Being a mother is a blessing, and there are days when I want nothing more. BUT...there are those days when I want to escape into a hole and never return. Thankfully, wanting this outweighs escaping. I just want to share my incredibly blessed life. This is not just for myself, but all those hard working MAMAs.

Monday, February 22, 2010

I Love Them, I Love Them Not, I Love Them

Hey there! I know it has been a while. Apologies. It is getting really hard to do extra stuff since I find myself nursing around the clock lately, plus taking care of every day stuff. Finding time to write is hard. But here I am at 12:30 in the morning hoping to get rid of some pent up frustration.

Today my 14 year old told me he doesn't think I love him and his siblings. A lot of stuff happened earlier that is too much to go into, but I made a comment about how I love him and his siblings so much and asked him if he knew that. He said he didn't know. I asked again, hoping maybe I wasn't clear the first time. Yet, he said he didn't know again. I didn't know what to say after that. Luckily, the baby started crying, so I told him to clean the restroom and walked out to get the baby.

I guess I should be grateful he didn't tell me he hates me. That is what I did to my parents time and time again as a teenager. But, still, it hurt almost the same. I have raised him for 14 years, void of any extra effort, other than the required, from his dad. Yet, I am still the bad guy, as is my husband.

At times like this I try to remind myself that he knows who is really there for him and he will express his gratitude later, but I want it now. I am S.O.L., though. I know from experience. And, in situations like these, I am reminded of my mother.

My mother and I did not have the best relationship while I was growing up, but she was the one who was there. She was there through the excitement and the many times in the hospital, the gross stuff and the pretty. Don't misinterpret, I love my dad. We are good now. He was there every other weekend and on holidays and in the summer, but even then, he was absent in the real parenting. I give him credit for my faith, and my mom...she taught me how to be a mom, more specific, a parent.

She bended over backwards. She took me to where she worked so I could write my papers. She stayed up late with me finishing projects. She took me to every doctor appointment, and stayed in the hospital with me. She worried when another test had to be done or another i.v. put in for the 5th time after the other failures. She always had money for yearbooks and tennis rackets, violins and strings, hairspray and make-up. My school work came first, the housework second. If she and I had somewhere to be on the same day at the same time, my activity took precedent. Braces were paid for and a hair appointments never delayed or missed. I could go on and on, but I think you get the idea.

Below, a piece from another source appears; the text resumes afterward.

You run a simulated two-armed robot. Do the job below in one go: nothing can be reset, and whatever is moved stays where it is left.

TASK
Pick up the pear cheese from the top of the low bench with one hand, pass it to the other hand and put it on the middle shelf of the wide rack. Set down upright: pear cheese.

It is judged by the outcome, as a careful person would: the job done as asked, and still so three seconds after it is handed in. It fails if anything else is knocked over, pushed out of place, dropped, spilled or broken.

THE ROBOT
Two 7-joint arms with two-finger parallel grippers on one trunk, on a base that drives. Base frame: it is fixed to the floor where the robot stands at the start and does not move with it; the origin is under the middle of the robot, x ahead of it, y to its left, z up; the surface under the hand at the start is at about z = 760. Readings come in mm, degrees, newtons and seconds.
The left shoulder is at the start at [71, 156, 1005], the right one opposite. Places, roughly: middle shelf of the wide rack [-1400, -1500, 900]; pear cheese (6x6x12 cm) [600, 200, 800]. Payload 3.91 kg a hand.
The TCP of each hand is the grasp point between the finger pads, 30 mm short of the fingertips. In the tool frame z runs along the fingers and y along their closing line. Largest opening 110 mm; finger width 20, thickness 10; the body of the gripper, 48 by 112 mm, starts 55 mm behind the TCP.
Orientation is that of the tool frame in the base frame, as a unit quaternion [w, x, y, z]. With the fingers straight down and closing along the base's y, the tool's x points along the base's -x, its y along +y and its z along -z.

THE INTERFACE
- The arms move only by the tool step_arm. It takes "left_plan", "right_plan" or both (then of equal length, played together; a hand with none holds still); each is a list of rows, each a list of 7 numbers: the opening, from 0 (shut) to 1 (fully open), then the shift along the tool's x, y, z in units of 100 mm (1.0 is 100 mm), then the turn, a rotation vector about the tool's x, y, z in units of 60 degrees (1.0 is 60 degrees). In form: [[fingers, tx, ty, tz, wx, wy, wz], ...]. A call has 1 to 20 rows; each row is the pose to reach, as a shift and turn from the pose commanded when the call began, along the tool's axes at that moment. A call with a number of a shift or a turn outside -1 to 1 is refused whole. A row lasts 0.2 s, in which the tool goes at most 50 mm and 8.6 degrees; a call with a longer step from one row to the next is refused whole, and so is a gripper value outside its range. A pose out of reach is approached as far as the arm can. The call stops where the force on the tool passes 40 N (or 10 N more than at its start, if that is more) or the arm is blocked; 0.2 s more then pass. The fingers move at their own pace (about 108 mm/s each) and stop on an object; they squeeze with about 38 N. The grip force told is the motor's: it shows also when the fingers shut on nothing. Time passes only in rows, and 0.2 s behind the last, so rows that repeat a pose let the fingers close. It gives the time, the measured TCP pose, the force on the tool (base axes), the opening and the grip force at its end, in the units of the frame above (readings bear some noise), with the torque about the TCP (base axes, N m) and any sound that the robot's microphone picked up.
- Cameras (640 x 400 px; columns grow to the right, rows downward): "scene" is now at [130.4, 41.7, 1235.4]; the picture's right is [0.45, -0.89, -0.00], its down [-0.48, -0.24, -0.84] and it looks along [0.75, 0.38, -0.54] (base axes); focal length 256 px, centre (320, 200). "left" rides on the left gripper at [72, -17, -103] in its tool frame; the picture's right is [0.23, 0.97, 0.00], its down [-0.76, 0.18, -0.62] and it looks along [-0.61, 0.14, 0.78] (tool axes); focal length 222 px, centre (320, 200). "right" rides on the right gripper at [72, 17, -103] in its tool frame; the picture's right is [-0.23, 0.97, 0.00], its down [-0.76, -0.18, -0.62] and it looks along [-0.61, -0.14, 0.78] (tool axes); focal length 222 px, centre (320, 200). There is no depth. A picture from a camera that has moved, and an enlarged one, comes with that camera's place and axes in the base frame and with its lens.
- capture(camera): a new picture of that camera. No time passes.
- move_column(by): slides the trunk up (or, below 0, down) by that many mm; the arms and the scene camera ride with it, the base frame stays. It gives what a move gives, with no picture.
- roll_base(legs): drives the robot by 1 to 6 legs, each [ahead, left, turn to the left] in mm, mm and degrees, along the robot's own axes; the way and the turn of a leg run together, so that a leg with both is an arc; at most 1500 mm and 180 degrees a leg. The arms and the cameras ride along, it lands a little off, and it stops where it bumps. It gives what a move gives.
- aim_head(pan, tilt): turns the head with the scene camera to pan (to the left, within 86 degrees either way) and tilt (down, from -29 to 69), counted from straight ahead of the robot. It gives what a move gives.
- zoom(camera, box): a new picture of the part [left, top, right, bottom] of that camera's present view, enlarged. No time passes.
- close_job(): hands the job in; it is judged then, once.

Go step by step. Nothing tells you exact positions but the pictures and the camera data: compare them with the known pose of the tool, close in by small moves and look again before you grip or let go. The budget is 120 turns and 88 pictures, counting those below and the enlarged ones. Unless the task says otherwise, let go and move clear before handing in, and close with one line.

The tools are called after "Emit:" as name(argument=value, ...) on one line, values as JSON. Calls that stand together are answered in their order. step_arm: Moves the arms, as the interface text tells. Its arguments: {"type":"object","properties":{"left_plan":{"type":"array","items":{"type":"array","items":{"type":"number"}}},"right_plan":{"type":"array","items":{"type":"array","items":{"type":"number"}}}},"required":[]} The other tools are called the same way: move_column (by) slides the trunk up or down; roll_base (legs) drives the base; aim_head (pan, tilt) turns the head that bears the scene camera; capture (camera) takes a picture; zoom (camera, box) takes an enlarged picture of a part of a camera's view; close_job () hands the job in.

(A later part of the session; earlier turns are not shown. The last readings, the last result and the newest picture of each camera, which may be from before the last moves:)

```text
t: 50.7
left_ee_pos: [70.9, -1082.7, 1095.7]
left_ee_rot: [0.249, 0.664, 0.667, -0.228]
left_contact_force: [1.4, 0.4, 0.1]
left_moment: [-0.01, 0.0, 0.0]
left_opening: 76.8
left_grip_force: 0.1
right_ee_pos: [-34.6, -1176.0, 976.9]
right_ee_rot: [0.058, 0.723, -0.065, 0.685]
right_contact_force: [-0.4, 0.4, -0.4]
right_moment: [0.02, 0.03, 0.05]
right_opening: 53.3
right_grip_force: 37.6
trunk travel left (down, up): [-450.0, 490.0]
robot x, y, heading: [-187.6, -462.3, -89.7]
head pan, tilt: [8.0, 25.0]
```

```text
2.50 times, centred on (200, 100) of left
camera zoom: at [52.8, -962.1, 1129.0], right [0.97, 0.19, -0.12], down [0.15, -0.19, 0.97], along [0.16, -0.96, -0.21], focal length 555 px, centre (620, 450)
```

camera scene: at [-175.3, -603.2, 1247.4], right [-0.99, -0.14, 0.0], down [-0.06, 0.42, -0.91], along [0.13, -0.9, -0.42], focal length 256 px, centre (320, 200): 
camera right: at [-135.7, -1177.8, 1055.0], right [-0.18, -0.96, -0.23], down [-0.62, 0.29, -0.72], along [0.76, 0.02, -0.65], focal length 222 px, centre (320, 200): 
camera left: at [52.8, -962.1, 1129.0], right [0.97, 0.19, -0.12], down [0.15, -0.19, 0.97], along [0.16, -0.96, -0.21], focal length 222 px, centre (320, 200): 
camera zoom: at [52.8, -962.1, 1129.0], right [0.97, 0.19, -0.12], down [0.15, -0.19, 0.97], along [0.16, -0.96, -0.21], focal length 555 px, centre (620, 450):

From her I took the lead, and have done the best I can for my son. At least I think so. Being a parent is tough. As cliche as this is, kids do not come with instructions. Many times I say the wrong thing, do the wrong thing, but I am trying. I don't know if I will ever get this parenting thing down to a science, even with five kids. But, they should know I love them, right?

As much as I am doubting myself right now, I know they know I love them. They have to. Otherwise, I have failed. All I can do now is keep up with being mom and do all I can to insure their success and happiness.

Sorry if this was a little depressing, but I needed an outlet. And who better than fellow parents. Thanks for reading and being patient.